From: Samantha Atkins (sjatkins@gmail.com)
Date: Sat Apr 26 2008 - 02:48:31 MDT
Tim Freeman wrote:
> From: Jeff Herrlich <jeff_herrlich@yahoo.com>
>
>> Why not make the beneficiaries all sentient/conscious beings? The
>> evolutionarily designed aspect of selfishness, may be a bit of a
>> problem. [Not that I'm beyond selfishness, on occassion -
>> unfortunately].
>>
>
> The choice of jargon here sounds suspiciously like an attempt to
> implement Mahayana Buddhism. Cool!
>
> I think I know how to deal with selfishness. There's two types:
>
> * Simply not caring about the other person. For example, I want me to
> be fed but I don't care much whether you get fed. If the AI cares
> about me, and about you, it will tend to try to get both of us fed.
> Hunger provides more-than-linear motivation as you get hungrier, and
> it's likely to figure this out and feed us until we're about equally
> hungry, assuming it cares about us equally. This is relatively simple.
>
> * Wanting higher status than the other person. For example, I want a
> bigger car than you, and if you get a bigger car I'll be less happy.
> To cope with this, the AI has separate parameters for respect and
> compassion.
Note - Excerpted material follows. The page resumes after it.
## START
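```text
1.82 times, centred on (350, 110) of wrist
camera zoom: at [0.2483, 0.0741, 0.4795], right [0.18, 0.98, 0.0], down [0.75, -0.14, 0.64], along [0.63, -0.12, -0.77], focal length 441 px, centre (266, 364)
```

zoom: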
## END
The AI's respect is its desire to avoid doing harm to
> others (as compared to what would happen to them if the AI took no
> action), and compassion is the desire to benefit others. The trick is
> to tune the respect parameters so the AI doesn't get involved in
> trivial conflicts (such as our car-buying contest) but it does get
> involved to prevent violent crime (you don't want respect from the
> mugger-to-be to stop it from taking his gun as he's travelling toward
> a forseeable mugging). More pesky parameters to arbitrarily decide. :-(.
>
If I was the AGI (and though more or less like I do today) and was
charged with the ultimate well-being of all sentients then my solution
would be simple.
1) upload all sentients into worlds identical to their current worlds or
of their choice for more evolved sentients;
2) by design all sentients have up to the moment back-ups;
3) let them live by whatever rules (or defaults from their previous
conditions) that they choose;
4) if they off themselves or 'die' or come to serious injury they are
reinstate but likely without much memory of what came before but loaded
up with issues to work through from before;
5) churn so each sentient becomes more and more enlightened / reaches
its highest potential at its own pace;
6) interfere only as judiciously and minimally as possible to avoid
forcing the outcome to something other than what the sentient would
ultimately choose.
In short a full VR multiverse with perfect reincarnation overseen by a
fully benevolent God/Mind. Otherwise I think universal or perfect
Friendliness is a rather nasty farce.